▸ Work required:
All of the material should be reproduced exactly, with pictures left out.

▸ Material for this task:

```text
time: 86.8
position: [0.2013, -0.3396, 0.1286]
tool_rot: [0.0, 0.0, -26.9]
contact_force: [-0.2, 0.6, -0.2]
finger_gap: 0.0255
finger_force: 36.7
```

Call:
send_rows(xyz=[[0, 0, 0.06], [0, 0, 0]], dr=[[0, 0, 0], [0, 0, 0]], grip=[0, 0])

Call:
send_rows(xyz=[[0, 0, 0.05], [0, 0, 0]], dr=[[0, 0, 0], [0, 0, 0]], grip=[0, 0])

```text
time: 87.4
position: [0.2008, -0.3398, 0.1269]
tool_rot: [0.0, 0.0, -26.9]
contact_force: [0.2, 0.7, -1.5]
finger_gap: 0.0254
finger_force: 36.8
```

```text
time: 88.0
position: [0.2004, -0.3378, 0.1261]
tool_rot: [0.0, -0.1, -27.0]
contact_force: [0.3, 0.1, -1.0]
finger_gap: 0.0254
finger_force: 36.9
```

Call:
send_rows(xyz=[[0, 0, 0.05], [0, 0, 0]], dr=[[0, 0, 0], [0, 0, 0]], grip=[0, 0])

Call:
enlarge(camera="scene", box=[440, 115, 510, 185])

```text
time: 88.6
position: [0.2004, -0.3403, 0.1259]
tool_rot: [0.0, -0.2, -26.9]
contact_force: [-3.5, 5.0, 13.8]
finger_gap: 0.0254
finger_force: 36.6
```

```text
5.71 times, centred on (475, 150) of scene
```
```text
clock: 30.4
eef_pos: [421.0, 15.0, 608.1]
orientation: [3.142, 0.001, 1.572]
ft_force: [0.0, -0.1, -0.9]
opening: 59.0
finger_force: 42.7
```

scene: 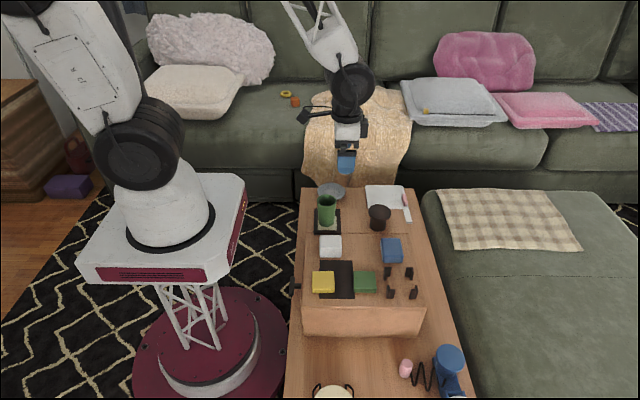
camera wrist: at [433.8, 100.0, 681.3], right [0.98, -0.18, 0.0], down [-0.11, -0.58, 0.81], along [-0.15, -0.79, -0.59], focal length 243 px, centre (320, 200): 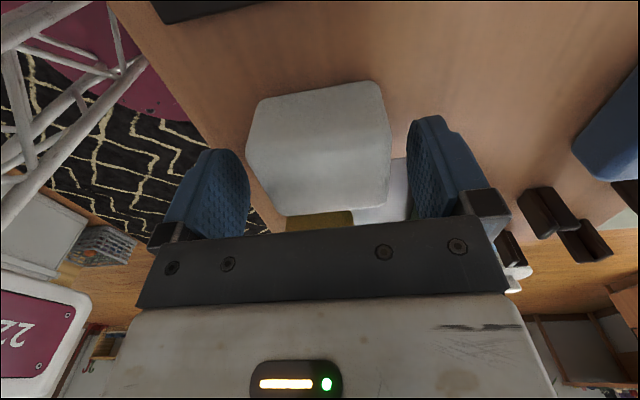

▸ Solution to this problem:
```text
time: 86.8
position: [0.2013, -0.3396, 0.1286]
tool_rot: [0.0, 0.0, -26.9]
contact_force: [-0.2, 0.6, -0.2]
finger_gap: 0.0255
finger_force: 36.7
```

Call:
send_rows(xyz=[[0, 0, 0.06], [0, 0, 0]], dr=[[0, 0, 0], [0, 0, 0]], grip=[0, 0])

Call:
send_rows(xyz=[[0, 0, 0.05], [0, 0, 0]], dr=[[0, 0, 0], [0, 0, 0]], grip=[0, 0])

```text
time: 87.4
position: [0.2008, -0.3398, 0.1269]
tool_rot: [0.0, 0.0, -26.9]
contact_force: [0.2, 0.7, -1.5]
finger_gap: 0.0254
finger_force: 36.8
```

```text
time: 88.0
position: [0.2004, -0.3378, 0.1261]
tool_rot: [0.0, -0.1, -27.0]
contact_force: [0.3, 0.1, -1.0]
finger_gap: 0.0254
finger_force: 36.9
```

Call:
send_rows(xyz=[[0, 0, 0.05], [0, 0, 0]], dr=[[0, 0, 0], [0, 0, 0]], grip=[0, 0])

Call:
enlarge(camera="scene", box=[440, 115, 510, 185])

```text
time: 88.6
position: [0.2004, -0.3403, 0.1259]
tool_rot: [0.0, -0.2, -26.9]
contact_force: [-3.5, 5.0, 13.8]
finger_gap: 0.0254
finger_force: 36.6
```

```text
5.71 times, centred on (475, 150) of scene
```
```text
clock: 30.4
eef_pos: [421.0, 15.0, 608.1]
orientation: [3.142, 0.001, 1.572]
ft_force: [0.0, -0.1, -0.9]
opening: 59.0
finger_force: 42.7
```

scene: 
camera wrist: at [433.8, 100.0, 681.3], right [0.98, -0.18, 0.0], down [-0.11, -0.58, 0.81], along [-0.15, -0.79, -0.59], focal length 243 px, centre (320, 200): 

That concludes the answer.